*PAGE*.

================================

Bienvenue, Monsieur le Garde des Sceaux, à la Rentrée du Barreau et à la fête de sa jeunesse.
Nécessaire, incontournable, attendu, mais rarement espéré, le discours de Rentrée du Bâtonnier s’ajoute chaque année à l’édifice jamais achevé de l’éloquence judiciaire.
Il est d’usage d’évoquer les projets achevés, les réformes en cours et les espérances que l’on place dans les temps à venir.
Je vais sacrifier à ce rite.
Mais ce discours, à mi-mandat, sera celui de la liberté d’évoquer les sujets sur lesquels le Barreau a travaillé durant ces derniers mois et d’aborder ceux dont il devra s’emparer pour que notre profession évolue dans l’intérêt de nos concitoyens, des entreprises de notre pays, et plus généralement, de notre système juridique et de notre droit.
I – D’ABORD LES RÉFORMES EN COURS
Que veut-on faire précisément ?
La réponse pour le Barreau de Paris est claire et simple :
Il faut une grande profession du droit.
Ou, plus exactement,
Une grande profession d’avocat qui s’inscrit dans notre tradition et qui portera demain, partout, les valeurs qui la fondent.
Une grande profession d’avocat implique qu’elle englobe l’ensemble de ceux qui consultent, conseillent et défendent, de ceux qui forgent le droit dans le respect d’une déontologie forte, dont les manquements sont sanctionnés disciplinairement.
La fusion avec les avoués.
La profession d’Avocat, après avoir fusionné avec les Avoués d’instance en 1971, va fusionner avec les Avoués à la Cour.
Les tarifs disparaissent, la fluidité et la simplicité s’installent dans l’intérêt des justiciables.

================================

*SOURCE MATERIAL*.
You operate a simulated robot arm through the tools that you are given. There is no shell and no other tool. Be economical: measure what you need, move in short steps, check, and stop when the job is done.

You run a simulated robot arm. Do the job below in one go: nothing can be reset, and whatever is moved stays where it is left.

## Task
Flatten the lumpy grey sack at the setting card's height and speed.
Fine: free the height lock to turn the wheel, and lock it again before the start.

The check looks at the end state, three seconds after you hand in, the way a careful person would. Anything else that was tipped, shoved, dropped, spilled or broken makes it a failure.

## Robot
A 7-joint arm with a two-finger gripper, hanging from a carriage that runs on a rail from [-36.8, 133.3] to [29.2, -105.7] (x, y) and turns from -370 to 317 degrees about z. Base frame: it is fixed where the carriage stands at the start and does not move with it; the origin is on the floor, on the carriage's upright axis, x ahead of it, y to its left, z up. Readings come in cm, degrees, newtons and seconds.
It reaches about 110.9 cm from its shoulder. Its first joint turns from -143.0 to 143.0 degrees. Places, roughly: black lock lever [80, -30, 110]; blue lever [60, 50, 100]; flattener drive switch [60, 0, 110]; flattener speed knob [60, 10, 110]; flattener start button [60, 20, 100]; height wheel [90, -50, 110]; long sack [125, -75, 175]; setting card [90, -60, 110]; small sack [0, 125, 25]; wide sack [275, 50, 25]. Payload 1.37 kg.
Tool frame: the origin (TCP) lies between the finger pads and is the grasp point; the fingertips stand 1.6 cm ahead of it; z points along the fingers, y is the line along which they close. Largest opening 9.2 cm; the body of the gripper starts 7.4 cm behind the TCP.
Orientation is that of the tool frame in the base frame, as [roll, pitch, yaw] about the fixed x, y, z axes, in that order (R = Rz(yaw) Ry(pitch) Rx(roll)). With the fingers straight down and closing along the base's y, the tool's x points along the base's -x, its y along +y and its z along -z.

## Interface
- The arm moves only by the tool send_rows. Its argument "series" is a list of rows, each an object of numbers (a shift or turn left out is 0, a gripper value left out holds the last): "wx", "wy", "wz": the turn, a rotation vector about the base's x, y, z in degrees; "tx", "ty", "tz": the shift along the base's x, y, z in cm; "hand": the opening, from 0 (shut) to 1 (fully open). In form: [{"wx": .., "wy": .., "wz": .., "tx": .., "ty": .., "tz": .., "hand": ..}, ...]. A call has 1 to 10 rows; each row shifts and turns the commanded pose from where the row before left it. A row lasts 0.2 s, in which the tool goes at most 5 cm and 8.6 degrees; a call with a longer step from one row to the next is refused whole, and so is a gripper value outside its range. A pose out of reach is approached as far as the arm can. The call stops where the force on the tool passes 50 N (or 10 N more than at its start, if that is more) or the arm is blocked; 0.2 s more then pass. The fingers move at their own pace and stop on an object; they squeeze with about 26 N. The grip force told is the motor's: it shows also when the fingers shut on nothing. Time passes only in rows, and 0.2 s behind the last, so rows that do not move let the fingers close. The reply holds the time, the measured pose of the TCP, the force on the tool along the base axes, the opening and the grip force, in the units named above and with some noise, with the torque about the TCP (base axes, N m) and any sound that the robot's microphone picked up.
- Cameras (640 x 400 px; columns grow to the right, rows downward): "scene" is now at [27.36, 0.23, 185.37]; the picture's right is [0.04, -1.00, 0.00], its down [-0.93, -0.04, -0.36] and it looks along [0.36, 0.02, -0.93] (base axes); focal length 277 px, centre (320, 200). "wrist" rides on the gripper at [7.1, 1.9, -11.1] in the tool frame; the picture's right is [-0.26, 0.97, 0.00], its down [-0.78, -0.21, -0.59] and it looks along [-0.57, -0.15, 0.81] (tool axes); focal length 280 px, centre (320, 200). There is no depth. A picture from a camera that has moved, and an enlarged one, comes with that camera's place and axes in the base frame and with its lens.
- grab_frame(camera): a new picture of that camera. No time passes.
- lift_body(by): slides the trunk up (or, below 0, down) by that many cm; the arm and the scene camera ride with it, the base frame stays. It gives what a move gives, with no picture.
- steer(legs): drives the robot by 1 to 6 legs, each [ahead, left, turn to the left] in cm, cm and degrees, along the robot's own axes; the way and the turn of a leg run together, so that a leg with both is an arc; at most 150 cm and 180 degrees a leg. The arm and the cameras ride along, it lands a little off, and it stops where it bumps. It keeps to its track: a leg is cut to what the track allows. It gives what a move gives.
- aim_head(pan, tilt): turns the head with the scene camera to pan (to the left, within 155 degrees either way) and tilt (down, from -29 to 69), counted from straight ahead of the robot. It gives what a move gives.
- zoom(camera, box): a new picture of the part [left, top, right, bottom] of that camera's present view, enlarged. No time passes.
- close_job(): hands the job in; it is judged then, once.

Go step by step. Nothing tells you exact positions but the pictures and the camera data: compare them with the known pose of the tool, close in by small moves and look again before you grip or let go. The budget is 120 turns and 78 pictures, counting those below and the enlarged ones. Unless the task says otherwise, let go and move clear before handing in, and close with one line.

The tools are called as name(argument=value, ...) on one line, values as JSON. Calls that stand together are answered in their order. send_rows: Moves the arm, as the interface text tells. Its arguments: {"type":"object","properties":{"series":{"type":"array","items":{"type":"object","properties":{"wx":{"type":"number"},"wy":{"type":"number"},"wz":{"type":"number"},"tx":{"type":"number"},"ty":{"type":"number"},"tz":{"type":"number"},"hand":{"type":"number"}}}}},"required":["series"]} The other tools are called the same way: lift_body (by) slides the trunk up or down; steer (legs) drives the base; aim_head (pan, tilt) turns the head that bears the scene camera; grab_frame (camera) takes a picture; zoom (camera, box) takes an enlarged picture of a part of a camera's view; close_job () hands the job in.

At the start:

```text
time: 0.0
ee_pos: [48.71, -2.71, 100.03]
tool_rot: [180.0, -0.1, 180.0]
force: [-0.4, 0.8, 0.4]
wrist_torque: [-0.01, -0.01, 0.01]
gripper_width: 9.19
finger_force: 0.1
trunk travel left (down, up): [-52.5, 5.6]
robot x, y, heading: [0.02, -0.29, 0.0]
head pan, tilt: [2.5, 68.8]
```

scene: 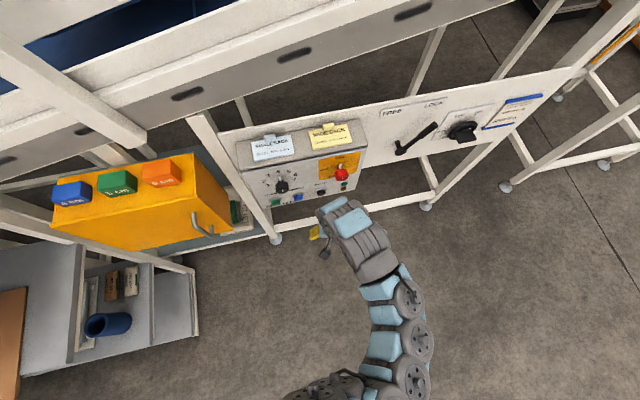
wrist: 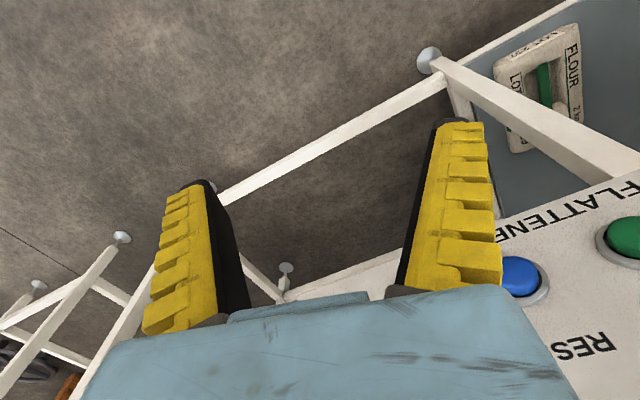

================================

What does the page say from "La réponse pour" through "Avoués à la Cour."? Give the exact wording.

La réponse pour le Barreau de Paris est claire et simple :
Il faut une grande profession du droit.
Ou, plus exactement,
Une grande profession d’avocat qui s’inscrit dans notre tradition et qui portera demain, partout, les valeurs qui la fondent.
Une grande profession d’avocat implique qu’elle englobe l’ensemble de ceux qui consultent, conseillent et défendent, de ceux qui forgent le droit dans le respect d’une déontologie forte, dont les manquements sont sanctionnés disciplinairement.
La fusion avec les avoués.
La profession d’Avocat, après avoir fusionné avec les Avoués d’instance en 1971, va fusionner avec les Avoués à la Cour.